Davalı…A.Ş. vekilinin cevap dilekçesinde özetle; davanın zamanaşımı nedeni ile reddi gerektiğini, davacının, mal bedeli şeklindeki munzam zarar talebinin esastan da reddi gerektiğini, öncelikle davacının mal bedeli / vade farkı niteliğinde zarar hesabı yaparak ve B.K.’nun 113. Maddesi ile İstanbul … ATM’nin kesin hüküm niteliğindeki … esas sayılı kararını dolanarak, aynı nitelikteki talebi munzam zarar adı altında ileri sürmesinin hukuka, hak ve nısfet kurallarına aykırı olduğunu, temerrütten itibaren… davacı zararından söz etmenin de mümkün olmadığını, davacının somut olarak uğramış olduğu zarar yerine, bu satış işlemini hiç yapmasaydı bu kadar malın elinde kalacağı varsayımına dayalı; satışa konu malın, alacağın tahsil edildiği tarihteki bedeli zarar olarak talep etmesinin hukuka aykırı olduğunu, munzam zararın temerrüt ile oluşmaya başlayan, asıl borçtan tamamen bağımsız yeni bir borç olduğunu, davacının ise zarar talebini somut olarak zararın gerçekleştiği / varlığı iddialarına dahi dayandırmamış olduğunu, satış işlemini yapmasaydı bu kadar mal varlığının elinde olacağı varsayımının kabulü ile hesaplanacak zararının tazminini istemiş olduğunu ,davacının zararının varsayımlarla değil, somut vakıalarla ispatının gerektiğini, huzurdaki davada borçlu kusurunun da bulunmadığından munzam zarar talebinin reddi gerektiğini, işbu davada yakıt bedelinini ödenmemesinin bankanın yönetici olarak atadığı dava dışı şirketin eyleminden doğmakta olduğunu, davacının alacağını geç tahsil etmekteki kusuru, varlığı iddia edilen zarar ile müvekkili banka arasındaki illiyet bağını keser nitelikte olduğundan bu nedenle de davanın reddi gerektiğini, yukarıda açıklanan nedenlerle; davanın öncelikle zamanaşımı nedeniyle reddini, aksi takdirde gerek somut delillerle ispatlanamayan farazi talebin hukuka ve hakkaniyete aykırı olması nedeniyle, gerekse müvekkili bankanın kusurunun bulunmaması ve davacının müterafik kusurunun, olası zarar ile müvekkili banka arasındaki illiyet bağını kesecek nitelikte olması nedeni ile reddine karar verilmesini, yargılama giderleri ve vekalet ücretinin karşı tarafa yükletilmesine karar verilmesini talep ile cevap verdiği görüldü.
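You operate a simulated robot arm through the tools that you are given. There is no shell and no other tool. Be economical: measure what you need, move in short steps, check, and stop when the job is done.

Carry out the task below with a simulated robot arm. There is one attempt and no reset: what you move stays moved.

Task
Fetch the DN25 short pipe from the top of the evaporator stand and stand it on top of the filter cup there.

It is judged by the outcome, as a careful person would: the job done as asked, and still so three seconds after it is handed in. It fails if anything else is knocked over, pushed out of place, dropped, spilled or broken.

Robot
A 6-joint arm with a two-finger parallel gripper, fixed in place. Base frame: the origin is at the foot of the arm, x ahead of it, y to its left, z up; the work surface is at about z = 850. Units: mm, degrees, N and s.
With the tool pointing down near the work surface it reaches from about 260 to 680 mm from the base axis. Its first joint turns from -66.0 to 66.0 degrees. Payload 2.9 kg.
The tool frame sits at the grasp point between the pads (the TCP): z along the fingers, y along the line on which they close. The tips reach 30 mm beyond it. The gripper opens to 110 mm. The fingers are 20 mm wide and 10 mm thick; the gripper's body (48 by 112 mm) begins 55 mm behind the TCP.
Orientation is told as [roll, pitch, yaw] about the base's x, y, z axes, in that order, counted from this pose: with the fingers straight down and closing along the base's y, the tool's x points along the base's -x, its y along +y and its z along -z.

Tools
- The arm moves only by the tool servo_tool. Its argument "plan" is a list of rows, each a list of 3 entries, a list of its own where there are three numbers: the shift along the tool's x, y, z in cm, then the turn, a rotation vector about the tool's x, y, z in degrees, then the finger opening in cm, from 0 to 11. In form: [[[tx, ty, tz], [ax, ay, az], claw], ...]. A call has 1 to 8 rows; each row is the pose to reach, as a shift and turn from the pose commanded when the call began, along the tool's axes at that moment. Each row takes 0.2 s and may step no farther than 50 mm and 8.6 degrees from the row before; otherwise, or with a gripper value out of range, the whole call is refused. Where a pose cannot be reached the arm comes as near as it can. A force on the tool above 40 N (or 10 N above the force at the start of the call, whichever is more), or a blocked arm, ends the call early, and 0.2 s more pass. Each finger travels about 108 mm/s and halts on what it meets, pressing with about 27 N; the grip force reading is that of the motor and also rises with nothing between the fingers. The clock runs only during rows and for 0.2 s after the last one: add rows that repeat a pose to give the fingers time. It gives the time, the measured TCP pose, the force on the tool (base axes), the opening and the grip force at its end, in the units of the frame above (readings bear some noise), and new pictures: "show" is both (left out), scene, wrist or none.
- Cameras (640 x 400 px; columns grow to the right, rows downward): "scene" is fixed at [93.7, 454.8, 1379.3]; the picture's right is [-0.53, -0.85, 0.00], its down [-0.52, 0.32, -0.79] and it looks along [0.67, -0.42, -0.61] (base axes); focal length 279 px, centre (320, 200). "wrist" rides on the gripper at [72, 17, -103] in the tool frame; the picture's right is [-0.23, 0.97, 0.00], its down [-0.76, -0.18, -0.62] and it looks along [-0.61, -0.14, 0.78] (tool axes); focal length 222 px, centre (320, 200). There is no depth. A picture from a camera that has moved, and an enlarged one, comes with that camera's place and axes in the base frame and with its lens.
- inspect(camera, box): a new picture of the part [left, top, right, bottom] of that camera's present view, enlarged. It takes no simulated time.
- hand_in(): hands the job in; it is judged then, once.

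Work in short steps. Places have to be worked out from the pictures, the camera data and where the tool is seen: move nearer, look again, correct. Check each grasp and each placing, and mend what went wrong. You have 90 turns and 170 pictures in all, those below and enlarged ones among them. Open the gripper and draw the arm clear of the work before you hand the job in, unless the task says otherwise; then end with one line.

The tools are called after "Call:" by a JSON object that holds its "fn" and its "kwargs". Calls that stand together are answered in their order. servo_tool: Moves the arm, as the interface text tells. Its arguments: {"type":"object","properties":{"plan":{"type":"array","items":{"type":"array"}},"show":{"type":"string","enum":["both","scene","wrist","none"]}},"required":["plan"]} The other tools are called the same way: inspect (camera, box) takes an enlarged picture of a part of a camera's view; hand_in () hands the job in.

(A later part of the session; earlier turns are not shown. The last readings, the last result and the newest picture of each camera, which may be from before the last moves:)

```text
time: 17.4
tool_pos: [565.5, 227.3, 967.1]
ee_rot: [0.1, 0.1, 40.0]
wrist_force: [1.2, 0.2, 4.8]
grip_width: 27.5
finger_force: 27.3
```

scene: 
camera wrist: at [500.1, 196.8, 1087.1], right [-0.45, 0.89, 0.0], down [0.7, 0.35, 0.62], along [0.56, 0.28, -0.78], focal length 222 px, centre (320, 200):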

Davalı …. vekilinin cevap dilekçesinde özetle; davanın zamanaşımı nedeniyle reddi gerektiğini, alacağın varlığından ve kapsamından haberdar olmayan müvekkili şirketin temerrüde düşmekte hiçbir kusurunun bulunmadığını, temsil olunanın temsilcinin eylemlerinden dolayı sorumluluğunun bir kusur sorumluluğu olmadığını, munzam zarar ile temerrüt arasında uygun bir illiyet bağının olmadığını, davacının fiilen uğradığı zararları ve miktarını kanıtlamak durumunda olduğunu, yukarıda açıklanan nedenlerle; davanın reddini, yargılama giderleri ve vekalet ücretinin karşı tarafa yükletilmesine karar verilmesini talep ile cevap verdiği görüldü.
DELİLLER VE GEREKÇE;
İstanbul … Asliye Ticaret Mahkemesi’nin 10/10/2012 tarih,… E.-… K. sayılı kararı ile; ” …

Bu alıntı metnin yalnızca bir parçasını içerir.